Esophageal cancer often isn't diagnosed until it is fairly advanced, and at that point, it is extremely difficult to treat. That's what makes recent findings by a team of Ohio researchers all the more encouraging. They've affirmed the viability of a new biomarker that could enable earlier diagnosis of the cancer, along with a noninvasive test that screens for it.

The researchers found that "aberrant" methylated vimentin appears to be a viable marker for Barrett's esophagus, a nonsymptomatic cellular change in the esophagus that is usually a precursor of esophageal cancer. Researchers from University Hospitals Case Medical Center's Seidman Cancer Center and Case Western Reserve University conducted the research, and they detailed what they found at the recent Digestive Disease Week conference in Chicago.

The team looked at esophageal specimens from healthy patients and those with Barrett's esophagus or esophageal cancer. They figured out that mutated methylated vimentin worked as a molecular marker to detect Barrett's esophagus. What's more, they found that using a nonendoscopic "brushing" technique of the esophagus was as effective as a biopsy (the traditional diagnostic standard) in detecting those biomarkers, and far less invasive. In previous research, they linked mutated vimentin methylation to patients at risk of esophageal cancer, finding it to be a common mutation in the neoplasia of the upper gastrointestinal tract.

Intervening when patients have earlier stage esophageal cancer, or the precursor Barrett's esophagus, would give doctors far more chances to successfully treat patients than they have now. Consider that esophageal cancer is often not detected until it is fairly advanced, and those patients can have a 5-year survival rate of less than 15%, the researchers said.

With that reality in mind, a number of groups have actively pursued the discovery and tested the viability of new esophageal cancer biomarkers.

Earlier this year, for example, a Johns Hopkins team concluded that cell-free circulating tumor DNA could serve as a noninvasive biomarker to help spot esophageal cancer, among other cancers.
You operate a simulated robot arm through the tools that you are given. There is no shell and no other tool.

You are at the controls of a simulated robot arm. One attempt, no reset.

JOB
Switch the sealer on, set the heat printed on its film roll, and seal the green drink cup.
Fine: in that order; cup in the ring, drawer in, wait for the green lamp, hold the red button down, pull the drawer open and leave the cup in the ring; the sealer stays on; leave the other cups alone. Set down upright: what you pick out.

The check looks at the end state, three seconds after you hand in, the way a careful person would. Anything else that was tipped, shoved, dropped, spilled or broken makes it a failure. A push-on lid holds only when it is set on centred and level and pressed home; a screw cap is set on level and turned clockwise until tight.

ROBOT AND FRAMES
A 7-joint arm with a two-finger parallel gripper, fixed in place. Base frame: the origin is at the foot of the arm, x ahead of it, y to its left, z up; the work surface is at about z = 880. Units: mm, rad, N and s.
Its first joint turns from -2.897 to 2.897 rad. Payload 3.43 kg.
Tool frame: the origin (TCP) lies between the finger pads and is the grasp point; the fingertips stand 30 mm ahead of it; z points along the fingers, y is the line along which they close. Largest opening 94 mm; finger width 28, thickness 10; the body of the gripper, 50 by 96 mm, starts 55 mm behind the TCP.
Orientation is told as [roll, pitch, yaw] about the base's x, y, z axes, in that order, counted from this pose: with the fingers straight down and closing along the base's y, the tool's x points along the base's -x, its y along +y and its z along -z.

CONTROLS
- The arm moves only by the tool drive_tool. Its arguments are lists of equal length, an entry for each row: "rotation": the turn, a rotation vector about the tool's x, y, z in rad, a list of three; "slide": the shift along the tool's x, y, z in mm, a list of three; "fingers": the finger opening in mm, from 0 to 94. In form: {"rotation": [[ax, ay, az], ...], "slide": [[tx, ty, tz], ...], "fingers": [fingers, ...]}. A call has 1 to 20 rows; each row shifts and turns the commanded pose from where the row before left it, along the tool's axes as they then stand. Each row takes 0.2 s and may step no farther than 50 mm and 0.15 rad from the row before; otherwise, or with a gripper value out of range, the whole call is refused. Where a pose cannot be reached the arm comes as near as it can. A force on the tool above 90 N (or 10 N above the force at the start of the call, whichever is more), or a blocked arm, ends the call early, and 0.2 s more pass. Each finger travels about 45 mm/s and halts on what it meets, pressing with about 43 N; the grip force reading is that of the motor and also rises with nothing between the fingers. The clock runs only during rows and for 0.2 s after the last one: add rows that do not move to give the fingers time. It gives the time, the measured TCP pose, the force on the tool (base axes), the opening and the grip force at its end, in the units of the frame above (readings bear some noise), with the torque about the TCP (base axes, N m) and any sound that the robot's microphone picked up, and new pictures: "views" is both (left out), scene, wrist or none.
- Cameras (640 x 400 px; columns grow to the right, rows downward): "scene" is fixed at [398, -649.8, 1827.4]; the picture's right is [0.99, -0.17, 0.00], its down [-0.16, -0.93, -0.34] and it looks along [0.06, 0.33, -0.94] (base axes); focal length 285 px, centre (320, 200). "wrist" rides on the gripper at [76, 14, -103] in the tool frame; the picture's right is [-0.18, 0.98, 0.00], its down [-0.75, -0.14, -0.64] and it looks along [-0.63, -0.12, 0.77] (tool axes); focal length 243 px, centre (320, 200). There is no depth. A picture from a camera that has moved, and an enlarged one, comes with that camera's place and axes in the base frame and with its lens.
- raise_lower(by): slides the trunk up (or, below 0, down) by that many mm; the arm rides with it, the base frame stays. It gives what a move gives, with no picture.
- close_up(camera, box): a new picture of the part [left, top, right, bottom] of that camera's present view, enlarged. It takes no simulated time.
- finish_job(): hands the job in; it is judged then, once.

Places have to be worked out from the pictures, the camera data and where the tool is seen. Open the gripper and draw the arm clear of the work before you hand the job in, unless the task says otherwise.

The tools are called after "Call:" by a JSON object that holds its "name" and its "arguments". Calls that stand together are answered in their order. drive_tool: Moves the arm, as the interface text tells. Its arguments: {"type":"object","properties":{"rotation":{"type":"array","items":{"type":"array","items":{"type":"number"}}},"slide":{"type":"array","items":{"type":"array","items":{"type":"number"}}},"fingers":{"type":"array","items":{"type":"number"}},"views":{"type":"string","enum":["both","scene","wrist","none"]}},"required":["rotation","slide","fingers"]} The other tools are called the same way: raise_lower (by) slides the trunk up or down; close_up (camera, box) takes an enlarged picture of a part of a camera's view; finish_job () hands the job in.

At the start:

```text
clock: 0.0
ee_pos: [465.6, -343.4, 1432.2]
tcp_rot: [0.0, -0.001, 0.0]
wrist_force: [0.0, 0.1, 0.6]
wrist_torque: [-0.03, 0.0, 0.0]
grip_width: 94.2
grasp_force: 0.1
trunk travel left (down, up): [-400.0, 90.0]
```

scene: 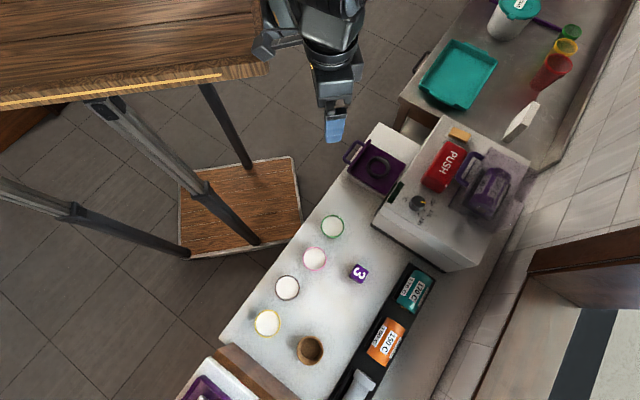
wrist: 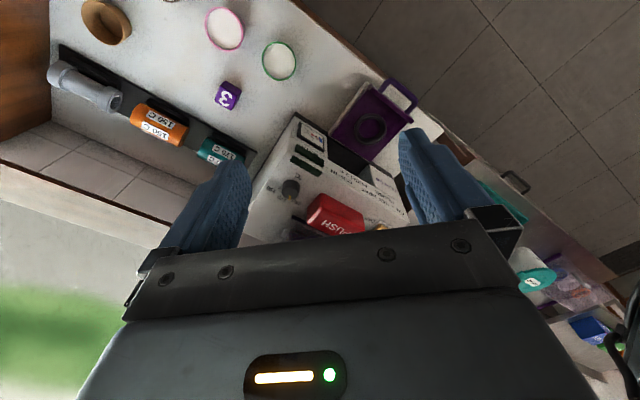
In January, researchers in Singapore and China determined that ADAR1 (an RNA-editing enzyme) multiplies in a common form of esophageal cancer. Last year, scientists at Imperial College London identified gastroesophageal cancer biomarkers in the gas given off by urine samples. Also in 2013, a group at the University of Texas MD Anderson Cancer Center identified microRNA expression signatures that they said could be used to monitor the advance of Barrett's esophagus into esophageal cancer. Others are pursuing similar efforts.

The University Hospitals/Case Western Reserve team hope their nonendoscopic "brushing" of the esophagus, combined with use of the methylated vimentin biomarker, could help make esophageal cancer screening both easier and cheaper. They also plan to pursue the discovery of other biomarkers that would allow similar earlier stage disease monitoring.

"Longer term, we hope to find additional markers that will allow the same approach to be used in the monitoring of Barrett's patients to detect early progression to more advanced disease," said Dr. Sanford Markowitz, a researcher on the project. He's an oncologist at UH Case Medical Center Seidman Cancer Center and teaches at Case Western Reserve School of Medicine.